--- Source extract ---
__________________________________________________
Molte volte, in politica, bisogna guardare in piccolo per captare i segnali di cambiamento dello Stato in grande. Stessa legge si può tranquillamente applicare alla realtà americana, che in queste ore si scopre una nazione pericolosamente in bilico, suddivisa tra stasi attuale e cambiamento. Il cambiamento porta naturalmente il nome di Joe Biden, che potrebbe tornare alla Casa Bianca da vincitore dopo il periodo da vice-presidente con Barack Obama. Di contro, Donald Trump spera naturalmente di riconfermarsi. La Pennsylvania gioca un ruolo fondamentale.
__________________________________________________
--- Given information ---
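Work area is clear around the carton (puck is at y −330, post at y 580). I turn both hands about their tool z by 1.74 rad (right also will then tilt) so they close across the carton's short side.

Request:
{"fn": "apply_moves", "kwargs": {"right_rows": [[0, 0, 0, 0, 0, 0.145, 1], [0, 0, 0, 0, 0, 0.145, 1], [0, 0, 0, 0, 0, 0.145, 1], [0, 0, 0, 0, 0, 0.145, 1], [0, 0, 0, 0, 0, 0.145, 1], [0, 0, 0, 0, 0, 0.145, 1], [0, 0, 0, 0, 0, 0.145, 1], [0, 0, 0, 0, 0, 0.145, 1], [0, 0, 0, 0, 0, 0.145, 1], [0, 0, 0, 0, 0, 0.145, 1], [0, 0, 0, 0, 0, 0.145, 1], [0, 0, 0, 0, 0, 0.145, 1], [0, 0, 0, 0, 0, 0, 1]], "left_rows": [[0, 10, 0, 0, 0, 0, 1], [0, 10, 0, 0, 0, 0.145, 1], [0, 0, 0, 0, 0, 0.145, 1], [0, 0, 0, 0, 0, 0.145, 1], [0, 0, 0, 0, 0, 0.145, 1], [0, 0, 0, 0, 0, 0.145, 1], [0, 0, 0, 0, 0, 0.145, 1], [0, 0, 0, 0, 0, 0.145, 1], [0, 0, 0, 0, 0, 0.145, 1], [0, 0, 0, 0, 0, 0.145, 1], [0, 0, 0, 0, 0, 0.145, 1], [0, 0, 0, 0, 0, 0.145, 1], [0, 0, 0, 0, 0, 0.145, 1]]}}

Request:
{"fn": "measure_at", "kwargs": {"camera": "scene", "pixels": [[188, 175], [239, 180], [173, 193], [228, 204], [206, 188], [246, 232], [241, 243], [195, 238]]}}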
__________________________________________________
--- Your tasks ---
a: Reproduce the wording of the source extract between "Molte volte, in" and "un ruolo fondamentale.", with both ends included.
b: Write the next part of the source extract, the one that starts with "Molte volte, in".

--- Results of the exercise ---
a:
Molte volte, in politica, bisogna guardare in piccolo per captare i segnali di cambiamento dello Stato in grande. Stessa legge si può tranquillamente applicare alla realtà americana, che in queste ore si scopre una nazione pericolosamente in bilico, suddivisa tra stasi attuale e cambiamento. Il cambiamento porta naturalmente il nome di Joe Biden, che potrebbe tornare alla Casa Bianca da vincitore dopo il periodo da vice-presidente con Barack Obama. Di contro, Donald Trump spera naturalmente di riconfermarsi. La Pennsylvania gioca un ruolo fondamentale.

b:
Se la partita è stata pressoché decisa negli Stati simbolo, roccaforti dell’una e dell’altra fazione, ci sono altri Stati che sono completamente in bilico. Ed è proprio lì che si giocherà il grosso della partita. Fa male Trump a sfruttare la sua comunicazione politica per farsi vedere forte e non “prestare il fianco” agli elettori democratici. Questa forma di esternazione può essere ampiamente controproducente soprattutto per la sua immagine, qualora dovesse effettivamente non farcela. Di contro, Biden mantiene un atteggiamento leggermente più cauto, ma non fa nulla per mascherare il suo animo borioso.

Il problema principale dei due candidati è che entrambi hanno un orgoglio troppo forte per mostrarsi realistici di fronte alle previsioni. E la realtà dei fatti è che l’America intera, da grande Stato unitario apparente, si mostra invece più divisa che mai, dal voto ai temi sociali passando per il “grande argomento”, ovvero la pandemia. La sensazione è che esacerbare questo clima di fastosità, pieno di proclami e di molte ambiguità porti ad una situazione in cui l’unico a rimetterci sarà il popolo americano. La Pennsylvania, come gli altri “swing states“, ne sta già dando una prova.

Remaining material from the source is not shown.